Claims for wrongful termination or retaliation present unique evidentiary challenges to the claimant/employee regardless of the context. It is assumed that employers are not apt to announce a discriminatory, retaliatory, or other improper motive when taking an adverse action towards an employee. The cases applying to Washington and Federal law allow employee/claimants to simply show a prima facie case with circumstantial evidence. Although an employee has the burden of establishing specific and material facts to support each element of his or her prima facie for discrimination, Courts have allowed cases to go forward based on a reasonable inference drawn from circumstantial evidence.

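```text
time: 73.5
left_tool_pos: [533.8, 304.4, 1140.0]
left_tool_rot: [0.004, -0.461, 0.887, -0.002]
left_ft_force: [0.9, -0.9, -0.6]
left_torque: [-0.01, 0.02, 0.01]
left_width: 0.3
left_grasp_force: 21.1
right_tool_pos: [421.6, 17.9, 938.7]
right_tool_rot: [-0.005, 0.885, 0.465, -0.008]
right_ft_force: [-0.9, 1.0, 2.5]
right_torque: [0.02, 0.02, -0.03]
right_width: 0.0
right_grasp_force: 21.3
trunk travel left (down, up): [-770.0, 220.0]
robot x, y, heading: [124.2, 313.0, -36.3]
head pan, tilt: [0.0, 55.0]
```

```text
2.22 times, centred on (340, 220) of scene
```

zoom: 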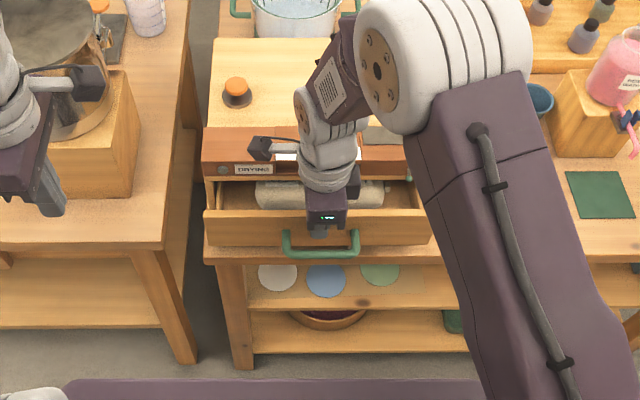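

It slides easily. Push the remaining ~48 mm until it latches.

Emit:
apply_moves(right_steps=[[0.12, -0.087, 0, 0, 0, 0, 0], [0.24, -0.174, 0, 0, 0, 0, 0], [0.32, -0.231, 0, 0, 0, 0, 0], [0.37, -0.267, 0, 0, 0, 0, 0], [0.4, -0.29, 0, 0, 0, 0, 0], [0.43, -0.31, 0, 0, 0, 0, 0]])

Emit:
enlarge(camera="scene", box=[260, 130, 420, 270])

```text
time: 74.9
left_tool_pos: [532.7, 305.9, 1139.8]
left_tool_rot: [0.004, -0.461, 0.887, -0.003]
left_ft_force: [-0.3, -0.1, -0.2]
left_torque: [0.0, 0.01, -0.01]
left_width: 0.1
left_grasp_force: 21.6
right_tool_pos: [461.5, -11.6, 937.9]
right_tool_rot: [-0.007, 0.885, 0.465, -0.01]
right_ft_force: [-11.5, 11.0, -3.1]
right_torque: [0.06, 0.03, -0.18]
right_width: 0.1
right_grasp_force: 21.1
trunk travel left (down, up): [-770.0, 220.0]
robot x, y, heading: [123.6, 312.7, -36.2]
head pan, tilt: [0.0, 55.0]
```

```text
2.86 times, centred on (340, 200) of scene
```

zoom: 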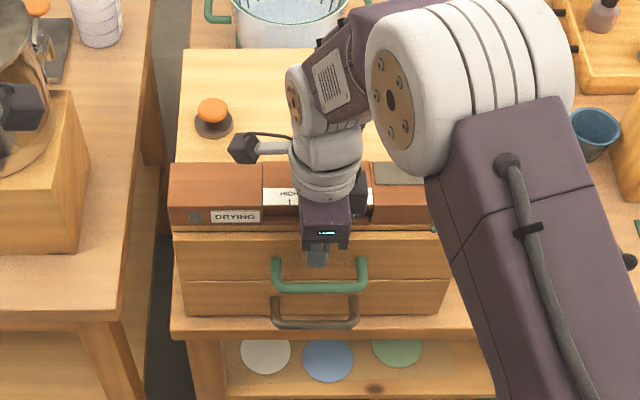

Once the plaintiff establishes a prima facie case, the burden shifts to the employer, who must articulate a legitimate, non-retaliatory reason for terminating the plaintiff. This is a burden of production, not persuasion. If the employer meets this burden, the burden shifts back to the plaintiff to show the employer’s stated reason is pretextual. In some cases, even if the employer has a legitimate basis for taking the adverse employment action, a plaintiff may meet their burden with evidence that the protected status or activity was a substantial factor motivating the employer taking the adverse action.
CONCLUSION
The list of exceptions to the “employment at will” doctrine is not exhaustive. These specific examples are discussed in order to explicate the actual application and import of Washington’s “employment at will” doctrine. It is important that employers and employees understand that term is essentially a misnomer and does not accurately describe the current state of the law in this State applicable to the employer/employee relationship. This is vital knowledge to anyone faced with a decision to fire, hire, litigate or walk away. Any employee or employer concerned about specific actions or responses in a problematic employment relationship is well served to look for legal advice from attorneys with experience and expertise in this body of law.